┌──

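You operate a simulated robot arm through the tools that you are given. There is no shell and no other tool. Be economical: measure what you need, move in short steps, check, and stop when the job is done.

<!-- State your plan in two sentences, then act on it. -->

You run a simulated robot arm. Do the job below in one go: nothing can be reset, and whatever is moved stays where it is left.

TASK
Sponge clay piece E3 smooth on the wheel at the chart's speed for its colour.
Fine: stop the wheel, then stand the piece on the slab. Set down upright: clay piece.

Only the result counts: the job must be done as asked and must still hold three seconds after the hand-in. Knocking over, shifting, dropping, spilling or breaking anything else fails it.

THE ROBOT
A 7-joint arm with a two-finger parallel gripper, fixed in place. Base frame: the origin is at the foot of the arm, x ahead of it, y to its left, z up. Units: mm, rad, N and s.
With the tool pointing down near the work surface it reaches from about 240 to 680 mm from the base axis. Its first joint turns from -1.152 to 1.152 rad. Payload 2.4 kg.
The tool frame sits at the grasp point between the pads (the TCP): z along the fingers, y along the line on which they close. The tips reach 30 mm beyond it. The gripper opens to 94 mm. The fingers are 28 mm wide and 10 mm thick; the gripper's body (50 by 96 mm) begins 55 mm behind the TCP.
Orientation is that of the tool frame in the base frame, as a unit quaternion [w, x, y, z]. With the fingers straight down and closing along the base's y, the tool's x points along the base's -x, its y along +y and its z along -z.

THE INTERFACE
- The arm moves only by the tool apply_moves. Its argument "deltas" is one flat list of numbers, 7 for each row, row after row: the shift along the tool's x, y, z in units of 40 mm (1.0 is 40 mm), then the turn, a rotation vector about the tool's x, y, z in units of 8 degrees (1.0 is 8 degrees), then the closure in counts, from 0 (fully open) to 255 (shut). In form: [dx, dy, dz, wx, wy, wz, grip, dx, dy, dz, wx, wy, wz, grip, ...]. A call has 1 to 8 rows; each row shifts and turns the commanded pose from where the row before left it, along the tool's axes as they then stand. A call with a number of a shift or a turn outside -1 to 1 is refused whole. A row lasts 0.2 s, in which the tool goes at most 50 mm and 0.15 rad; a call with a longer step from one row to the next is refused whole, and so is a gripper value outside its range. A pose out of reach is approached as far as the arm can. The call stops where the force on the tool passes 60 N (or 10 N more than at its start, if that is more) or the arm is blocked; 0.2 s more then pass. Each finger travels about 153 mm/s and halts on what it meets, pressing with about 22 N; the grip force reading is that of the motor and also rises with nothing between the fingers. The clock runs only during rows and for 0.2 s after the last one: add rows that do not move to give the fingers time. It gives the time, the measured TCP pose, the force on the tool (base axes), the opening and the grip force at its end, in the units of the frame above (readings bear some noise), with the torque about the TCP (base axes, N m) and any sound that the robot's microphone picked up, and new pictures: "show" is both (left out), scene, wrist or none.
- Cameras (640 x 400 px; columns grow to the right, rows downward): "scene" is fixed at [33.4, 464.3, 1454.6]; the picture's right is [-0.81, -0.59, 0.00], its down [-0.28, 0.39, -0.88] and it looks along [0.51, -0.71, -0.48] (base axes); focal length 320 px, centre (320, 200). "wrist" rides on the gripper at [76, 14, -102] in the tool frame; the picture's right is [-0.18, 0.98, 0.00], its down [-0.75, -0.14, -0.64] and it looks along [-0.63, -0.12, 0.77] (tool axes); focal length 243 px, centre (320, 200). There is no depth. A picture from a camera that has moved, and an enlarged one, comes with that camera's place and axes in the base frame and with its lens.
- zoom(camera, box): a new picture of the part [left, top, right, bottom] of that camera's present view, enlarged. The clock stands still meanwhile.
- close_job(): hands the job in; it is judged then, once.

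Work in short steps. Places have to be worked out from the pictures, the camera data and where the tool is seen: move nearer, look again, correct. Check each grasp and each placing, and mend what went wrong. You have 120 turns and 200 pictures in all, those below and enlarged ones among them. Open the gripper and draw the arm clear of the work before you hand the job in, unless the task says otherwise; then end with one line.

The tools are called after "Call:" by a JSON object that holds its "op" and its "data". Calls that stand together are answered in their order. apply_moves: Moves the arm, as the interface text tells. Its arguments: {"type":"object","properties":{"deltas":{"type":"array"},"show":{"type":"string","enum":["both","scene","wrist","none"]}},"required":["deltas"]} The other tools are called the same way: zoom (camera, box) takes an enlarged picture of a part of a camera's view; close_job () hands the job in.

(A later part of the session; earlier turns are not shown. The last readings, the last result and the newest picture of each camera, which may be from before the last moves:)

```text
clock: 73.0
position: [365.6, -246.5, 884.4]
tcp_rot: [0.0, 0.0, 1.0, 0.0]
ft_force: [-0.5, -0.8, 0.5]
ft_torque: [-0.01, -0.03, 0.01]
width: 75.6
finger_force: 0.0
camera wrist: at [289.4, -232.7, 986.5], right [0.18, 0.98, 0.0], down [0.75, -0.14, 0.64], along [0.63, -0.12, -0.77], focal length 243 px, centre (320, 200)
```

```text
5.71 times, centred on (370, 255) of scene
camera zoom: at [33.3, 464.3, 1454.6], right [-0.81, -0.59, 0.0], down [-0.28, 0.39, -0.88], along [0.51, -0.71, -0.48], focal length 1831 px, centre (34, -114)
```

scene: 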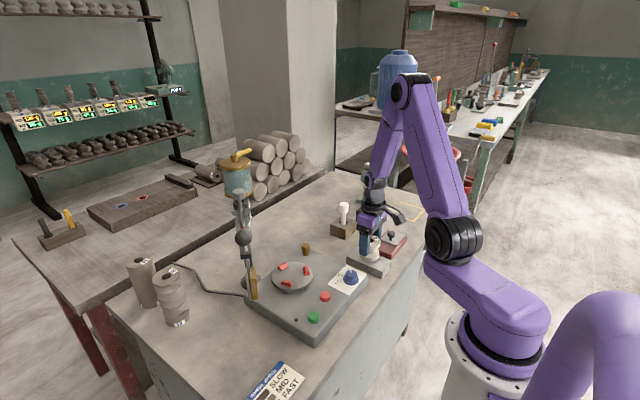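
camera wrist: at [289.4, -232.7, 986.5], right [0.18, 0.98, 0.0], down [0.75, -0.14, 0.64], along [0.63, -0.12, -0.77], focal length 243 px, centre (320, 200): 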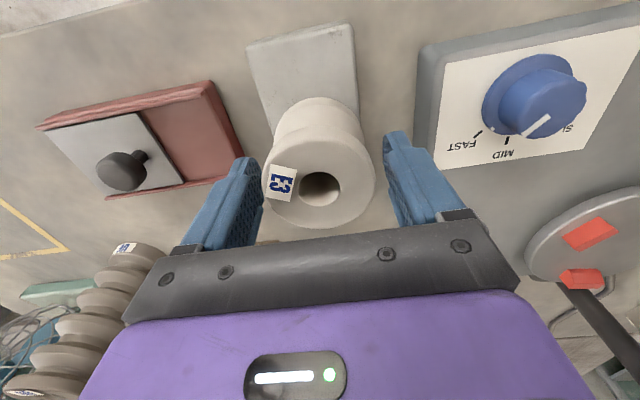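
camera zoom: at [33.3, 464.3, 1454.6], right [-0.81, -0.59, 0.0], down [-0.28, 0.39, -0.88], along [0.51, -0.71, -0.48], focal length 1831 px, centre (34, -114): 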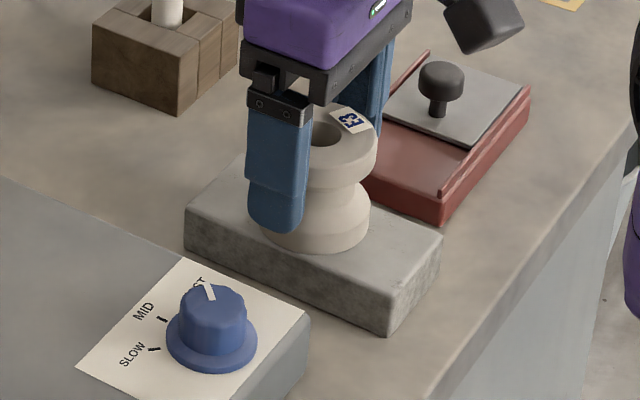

└──

● **WHAT IS BEING ASKED**: Without the pictures, print the whole listing exactly as given.

● **EXPECTED ANSWER**:
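You operate a simulated robot arm through the tools that you are given. There is no shell and no other tool. Be economical: measure what you need, move in short steps, check, and stop when the job is done.

<!-- State your plan in two sentences, then act on it. -->

You run a simulated robot arm. Do the job below in one go: nothing can be reset, and whatever is moved stays where it is left.

TASK
Sponge clay piece E3 smooth on the wheel at the chart's speed for its colour.
Fine: stop the wheel, then stand the piece on the slab. Set down upright: clay piece.

Only the result counts: the job must be done as asked and must still hold three seconds after the hand-in. Knocking over, shifting, dropping, spilling or breaking anything else fails it.

THE ROBOT
A 7-joint arm with a two-finger parallel gripper, fixed in place. Base frame: the origin is at the foot of the arm, x ahead of it, y to its left, z up. Units: mm, rad, N and s.
With the tool pointing down near the work surface it reaches from about 240 to 680 mm from the base axis. Its first joint turns from -1.152 to 1.152 rad. Payload 2.4 kg.
The tool frame sits at the grasp point between the pads (the TCP): z along the fingers, y along the line on which they close. The tips reach 30 mm beyond it. The gripper opens to 94 mm. The fingers are 28 mm wide and 10 mm thick; the gripper's body (50 by 96 mm) begins 55 mm behind the TCP.
Orientation is that of the tool frame in the base frame, as a unit quaternion [w, x, y, z]. With the fingers straight down and closing along the base's y, the tool's x points along the base's -x, its y along +y and its z along -z.

THE INTERFACE
- The arm moves only by the tool apply_moves. Its argument "deltas" is one flat list of numbers, 7 for each row, row after row: the shift along the tool's x, y, z in units of 40 mm (1.0 is 40 mm), then the turn, a rotation vector about the tool's x, y, z in units of 8 degrees (1.0 is 8 degrees), then the closure in counts, from 0 (fully open) to 255 (shut). In form: [dx, dy, dz, wx, wy, wz, grip, dx, dy, dz, wx, wy, wz, grip, ...]. A call has 1 to 8 rows; each row shifts and turns the commanded pose from where the row before left it, along the tool's axes as they then stand. A call with a number of a shift or a turn outside -1 to 1 is refused whole. A row lasts 0.2 s, in which the tool goes at most 50 mm and 0.15 rad; a call with a longer step from one row to the next is refused whole, and so is a gripper value outside its range. A pose out of reach is approached as far as the arm can. The call stops where the force on the tool passes 60 N (or 10 N more than at its start, if that is more) or the arm is blocked; 0.2 s more then pass. Each finger travels about 153 mm/s and halts on what it meets, pressing with about 22 N; the grip force reading is that of the motor and also rises with nothing between the fingers. The clock runs only during rows and for 0.2 s after the last one: add rows that do not move to give the fingers time. It gives the time, the measured TCP pose, the force on the tool (base axes), the opening and the grip force at its end, in the units of the frame above (readings bear some noise), with the torque about the TCP (base axes, N m) and any sound that the robot's microphone picked up, and new pictures: "show" is both (left out), scene, wrist or none.
- Cameras (640 x 400 px; columns grow to the right, rows downward): "scene" is fixed at [33.4, 464.3, 1454.6]; the picture's right is [-0.81, -0.59, 0.00], its down [-0.28, 0.39, -0.88] and it looks along [0.51, -0.71, -0.48] (base axes); focal length 320 px, centre (320, 200). "wrist" rides on the gripper at [76, 14, -102] in the tool frame; the picture's right is [-0.18, 0.98, 0.00], its down [-0.75, -0.14, -0.64] and it looks along [-0.63, -0.12, 0.77] (tool axes); focal length 243 px, centre (320, 200). There is no depth. A picture from a camera that has moved, and an enlarged one, comes with that camera's place and axes in the base frame and with its lens.
- zoom(camera, box): a new picture of the part [left, top, right, bottom] of that camera's present view, enlarged. The clock stands still meanwhile.
- close_job(): hands the job in; it is judged then, once.

Work in short steps. Places have to be worked out from the pictures, the camera data and where the tool is seen: move nearer, look again, correct. Check each grasp and each placing, and mend what went wrong. You have 120 turns and 200 pictures in all, those below and enlarged ones among them. Open the gripper and draw the arm clear of the work before you hand the job in, unless the task says otherwise; then end with one line.

The tools are called after "Call:" by a JSON object that holds its "op" and its "data". Calls that stand together are answered in their order. apply_moves: Moves the arm, as the interface text tells. Its arguments: {"type":"object","properties":{"deltas":{"type":"array"},"show":{"type":"string","enum":["both","scene","wrist","none"]}},"required":["deltas"]} The other tools are called the same way: zoom (camera, box) takes an enlarged picture of a part of a camera's view; close_job () hands the job in.

(A later part of the session; earlier turns are not shown. The last readings, the last result and the newest picture of each camera, which may be from before the last moves:)

```text
clock: 73.0
position: [365.6, -246.5, 884.4]
tcp_rot: [0.0, 0.0, 1.0, 0.0]
ft_force: [-0.5, -0.8, 0.5]
ft_torque: [-0.01, -0.03, 0.01]
width: 75.6
finger_force: 0.0
camera wrist: at [289.4, -232.7, 986.5], right [0.18, 0.98, 0.0], down [0.75, -0.14, 0.64], along [0.63, -0.12, -0.77], focal length 243 px, centre (320, 200)
```

```text
5.71 times, centred on (370, 255) of scene
camera zoom: at [33.3, 464.3, 1454.6], right [-0.81, -0.59, 0.0], down [-0.28, 0.39, -0.88], along [0.51, -0.71, -0.48], focal length 1831 px, centre (34, -114)
```

scene: 
camera wrist: at [289.4, -232.7, 986.5], right [0.18, 0.98, 0.0], down [0.75, -0.14, 0.64], along [0.63, -0.12, -0.77], focal length 243 px, centre (320, 200): 
camera zoom: at [33.3, 464.3, 1454.6], right [-0.81, -0.59, 0.0], down [-0.28, 0.39, -0.88], along [0.51, -0.71, -0.48], focal length 1831 px, centre (34, -114): 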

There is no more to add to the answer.